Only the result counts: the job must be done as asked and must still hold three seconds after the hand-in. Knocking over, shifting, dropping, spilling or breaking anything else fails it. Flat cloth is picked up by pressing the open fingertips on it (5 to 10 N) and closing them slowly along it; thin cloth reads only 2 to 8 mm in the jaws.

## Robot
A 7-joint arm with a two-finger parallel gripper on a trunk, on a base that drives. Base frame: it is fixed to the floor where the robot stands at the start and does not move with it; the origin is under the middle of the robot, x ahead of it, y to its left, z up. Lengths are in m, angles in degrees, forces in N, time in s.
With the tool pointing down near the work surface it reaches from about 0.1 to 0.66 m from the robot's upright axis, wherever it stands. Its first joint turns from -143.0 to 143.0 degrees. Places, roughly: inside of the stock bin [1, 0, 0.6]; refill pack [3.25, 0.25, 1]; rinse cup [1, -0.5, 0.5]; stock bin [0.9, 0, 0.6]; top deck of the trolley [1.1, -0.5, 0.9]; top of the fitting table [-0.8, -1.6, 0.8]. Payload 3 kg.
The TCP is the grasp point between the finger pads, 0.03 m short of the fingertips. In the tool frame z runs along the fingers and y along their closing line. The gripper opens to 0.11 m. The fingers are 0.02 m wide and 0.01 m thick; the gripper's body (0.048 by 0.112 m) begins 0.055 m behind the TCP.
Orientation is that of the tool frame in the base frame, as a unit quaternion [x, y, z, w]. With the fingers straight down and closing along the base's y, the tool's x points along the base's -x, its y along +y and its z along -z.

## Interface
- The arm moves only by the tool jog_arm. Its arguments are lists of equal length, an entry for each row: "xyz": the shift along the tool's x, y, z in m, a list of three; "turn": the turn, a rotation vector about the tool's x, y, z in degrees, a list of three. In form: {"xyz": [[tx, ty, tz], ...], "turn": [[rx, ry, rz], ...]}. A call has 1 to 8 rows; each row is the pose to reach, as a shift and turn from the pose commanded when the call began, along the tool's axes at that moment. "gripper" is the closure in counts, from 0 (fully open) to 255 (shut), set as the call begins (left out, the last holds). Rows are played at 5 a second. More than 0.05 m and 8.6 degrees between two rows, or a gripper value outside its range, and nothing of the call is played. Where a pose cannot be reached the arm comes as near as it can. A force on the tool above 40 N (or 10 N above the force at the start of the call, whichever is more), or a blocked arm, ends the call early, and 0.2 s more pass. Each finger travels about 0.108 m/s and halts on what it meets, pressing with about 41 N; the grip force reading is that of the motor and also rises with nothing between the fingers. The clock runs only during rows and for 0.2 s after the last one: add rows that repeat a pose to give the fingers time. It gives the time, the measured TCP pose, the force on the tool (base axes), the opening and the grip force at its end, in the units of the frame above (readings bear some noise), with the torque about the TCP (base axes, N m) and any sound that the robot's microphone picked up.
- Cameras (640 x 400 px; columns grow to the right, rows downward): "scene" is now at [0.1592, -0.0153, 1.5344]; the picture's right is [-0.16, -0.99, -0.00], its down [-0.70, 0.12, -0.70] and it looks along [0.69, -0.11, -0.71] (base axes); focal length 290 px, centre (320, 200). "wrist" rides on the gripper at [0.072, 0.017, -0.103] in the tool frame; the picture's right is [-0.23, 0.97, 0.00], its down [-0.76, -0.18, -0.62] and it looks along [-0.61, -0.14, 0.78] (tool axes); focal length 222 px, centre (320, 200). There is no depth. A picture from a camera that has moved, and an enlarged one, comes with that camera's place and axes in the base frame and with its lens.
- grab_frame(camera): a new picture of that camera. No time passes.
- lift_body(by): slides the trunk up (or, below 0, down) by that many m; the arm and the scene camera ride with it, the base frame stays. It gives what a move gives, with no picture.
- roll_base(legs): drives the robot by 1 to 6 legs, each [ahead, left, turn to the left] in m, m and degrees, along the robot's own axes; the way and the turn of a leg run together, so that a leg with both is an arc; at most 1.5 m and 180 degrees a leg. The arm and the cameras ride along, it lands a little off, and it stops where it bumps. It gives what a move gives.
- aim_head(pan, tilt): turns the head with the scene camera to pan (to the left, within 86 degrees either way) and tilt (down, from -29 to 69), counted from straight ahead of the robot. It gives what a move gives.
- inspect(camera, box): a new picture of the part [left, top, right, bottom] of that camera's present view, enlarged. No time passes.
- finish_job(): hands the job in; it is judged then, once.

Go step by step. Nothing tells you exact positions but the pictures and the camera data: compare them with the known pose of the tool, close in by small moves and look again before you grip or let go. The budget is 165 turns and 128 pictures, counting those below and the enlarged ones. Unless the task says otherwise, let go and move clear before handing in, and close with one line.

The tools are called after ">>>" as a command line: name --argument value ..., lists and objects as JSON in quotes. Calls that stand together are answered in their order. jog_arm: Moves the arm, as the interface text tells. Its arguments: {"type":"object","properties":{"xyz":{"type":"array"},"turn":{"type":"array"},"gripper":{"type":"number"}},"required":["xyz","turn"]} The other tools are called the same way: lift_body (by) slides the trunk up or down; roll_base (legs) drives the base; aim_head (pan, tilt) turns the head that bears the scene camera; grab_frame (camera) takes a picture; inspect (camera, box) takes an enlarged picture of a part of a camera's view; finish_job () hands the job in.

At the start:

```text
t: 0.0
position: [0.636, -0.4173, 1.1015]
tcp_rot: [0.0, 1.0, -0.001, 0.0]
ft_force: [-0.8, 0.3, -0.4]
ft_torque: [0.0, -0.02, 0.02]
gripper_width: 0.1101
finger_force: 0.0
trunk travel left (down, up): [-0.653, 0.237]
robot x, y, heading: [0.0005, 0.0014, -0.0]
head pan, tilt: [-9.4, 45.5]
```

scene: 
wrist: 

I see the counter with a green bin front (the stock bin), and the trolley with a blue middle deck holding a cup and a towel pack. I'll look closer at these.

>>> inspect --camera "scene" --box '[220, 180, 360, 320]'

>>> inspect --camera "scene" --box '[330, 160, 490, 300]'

────────

- [Stated goal]: Make an exact copy of the data above.

- [Answer]:
Only the result counts: the job must be done as asked and must still hold three seconds after the hand-in. Knocking over, shifting, dropping, spilling or breaking anything else fails it. Flat cloth is picked up by pressing the open fingertips on it (5 to 10 N) and closing them slowly along it; thin cloth reads only 2 to 8 mm in the jaws.

## Robot
A 7-joint arm with a two-finger parallel gripper on a trunk, on a base that drives. Base frame: it is fixed to the floor where the robot stands at the start and does not move with it; the origin is under the middle of the robot, x ahead of it, y to its left, z up. Lengths are in m, angles in degrees, forces in N, time in s.
With the tool pointing down near the work surface it reaches from about 0.1 to 0.66 m from the robot's upright axis, wherever it stands. Its first joint turns from -143.0 to 143.0 degrees. Places, roughly: inside of the stock bin [1, 0, 0.6]; refill pack [3.25, 0.25, 1]; rinse cup [1, -0.5, 0.5]; stock bin [0.9, 0, 0.6]; top deck of the trolley [1.1, -0.5, 0.9]; top of the fitting table [-0.8, -1.6, 0.8]. Payload 3 kg.
The TCP is the grasp point between the finger pads, 0.03 m short of the fingertips. In the tool frame z runs along the fingers and y along their closing line. The gripper opens to 0.11 m. The fingers are 0.02 m wide and 0.01 m thick; the gripper's body (0.048 by 0.112 m) begins 0.055 m behind the TCP.
Orientation is that of the tool frame in the base frame, as a unit quaternion [x, y, z, w]. With the fingers straight down and closing along the base's y, the tool's x points along the base's -x, its y along +y and its z along -z.

## Interface
- The arm moves only by the tool jog_arm. Its arguments are lists of equal length, an entry for each row: "xyz": the shift along the tool's x, y, z in m, a list of three; "turn": the turn, a rotation vector about the tool's x, y, z in degrees, a list of three. In form: {"xyz": [[tx, ty, tz], ...], "turn": [[rx, ry, rz], ...]}. A call has 1 to 8 rows; each row is the pose to reach, as a shift and turn from the pose commanded when the call began, along the tool's axes at that moment. "gripper" is the closure in counts, from 0 (fully open) to 255 (shut), set as the call begins (left out, the last holds). Rows are played at 5 a second. More than 0.05 m and 8.6 degrees between two rows, or a gripper value outside its range, and nothing of the call is played. Where a pose cannot be reached the arm comes as near as it can. A force on the tool above 40 N (or 10 N above the force at the start of the call, whichever is more), or a blocked arm, ends the call early, and 0.2 s more pass. Each finger travels about 0.108 m/s and halts on what it meets, pressing with about 41 N; the grip force reading is that of the motor and also rises with nothing between the fingers. The clock runs only during rows and for 0.2 s after the last one: add rows that repeat a pose to give the fingers time. It gives the time, the measured TCP pose, the force on the tool (base axes), the opening and the grip force at its end, in the units of the frame above (readings bear some noise), with the torque about the TCP (base axes, N m) and any sound that the robot's microphone picked up.
- Cameras (640 x 400 px; columns grow to the right, rows downward): "scene" is now at [0.1592, -0.0153, 1.5344]; the picture's right is [-0.16, -0.99, -0.00], its down [-0.70, 0.12, -0.70] and it looks along [0.69, -0.11, -0.71] (base axes); focal length 290 px, centre (320, 200). "wrist" rides on the gripper at [0.072, 0.017, -0.103] in the tool frame; the picture's right is [-0.23, 0.97, 0.00], its down [-0.76, -0.18, -0.62] and it looks along [-0.61, -0.14, 0.78] (tool axes); focal length 222 px, centre (320, 200). There is no depth. A picture from a camera that has moved, and an enlarged one, comes with that camera's place and axes in the base frame and with its lens.
- grab_frame(camera): a new picture of that camera. No time passes.
- lift_body(by): slides the trunk up (or, below 0, down) by that many m; the arm and the scene camera ride with it, the base frame stays. It gives what a move gives, with no picture.
- roll_base(legs): drives the robot by 1 to 6 legs, each [ahead, left, turn to the left] in m, m and degrees, along the robot's own axes; the way and the turn of a leg run together, so that a leg with both is an arc; at most 1.5 m and 180 degrees a leg. The arm and the cameras ride along, it lands a little off, and it stops where it bumps. It gives what a move gives.
- aim_head(pan, tilt): turns the head with the scene camera to pan (to the left, within 86 degrees either way) and tilt (down, from -29 to 69), counted from straight ahead of the robot. It gives what a move gives.
- inspect(camera, box): a new picture of the part [left, top, right, bottom] of that camera's present view, enlarged. No time passes.
- finish_job(): hands the job in; it is judged then, once.

Go step by step. Nothing tells you exact positions but the pictures and the camera data: compare them with the known pose of the tool, close in by small moves and look again before you grip or let go. The budget is 165 turns and 128 pictures, counting those below and the enlarged ones. Unless the task says otherwise, let go and move clear before handing in, and close with one line.

The tools are called after ">>>" as a command line: name --argument value ..., lists and objects as JSON in quotes. Calls that stand together are answered in their order. jog_arm: Moves the arm, as the interface text tells. Its arguments: {"type":"object","properties":{"xyz":{"type":"array"},"turn":{"type":"array"},"gripper":{"type":"number"}},"required":["xyz","turn"]} The other tools are called the same way: lift_body (by) slides the trunk up or down; roll_base (legs) drives the base; aim_head (pan, tilt) turns the head that bears the scene camera; grab_frame (camera) takes a picture; inspect (camera, box) takes an enlarged picture of a part of a camera's view; finish_job () hands the job in.

At the start:

```text
t: 0.0
position: [0.636, -0.4173, 1.1015]
tcp_rot: [0.0, 1.0, -0.001, 0.0]
ft_force: [-0.8, 0.3, -0.4]
ft_torque: [0.0, -0.02, 0.02]
gripper_width: 0.1101
finger_force: 0.0
trunk travel left (down, up): [-0.653, 0.237]
robot x, y, heading: [0.0005, 0.0014, -0.0]
head pan, tilt: [-9.4, 45.5]
```

scene: 
wrist: 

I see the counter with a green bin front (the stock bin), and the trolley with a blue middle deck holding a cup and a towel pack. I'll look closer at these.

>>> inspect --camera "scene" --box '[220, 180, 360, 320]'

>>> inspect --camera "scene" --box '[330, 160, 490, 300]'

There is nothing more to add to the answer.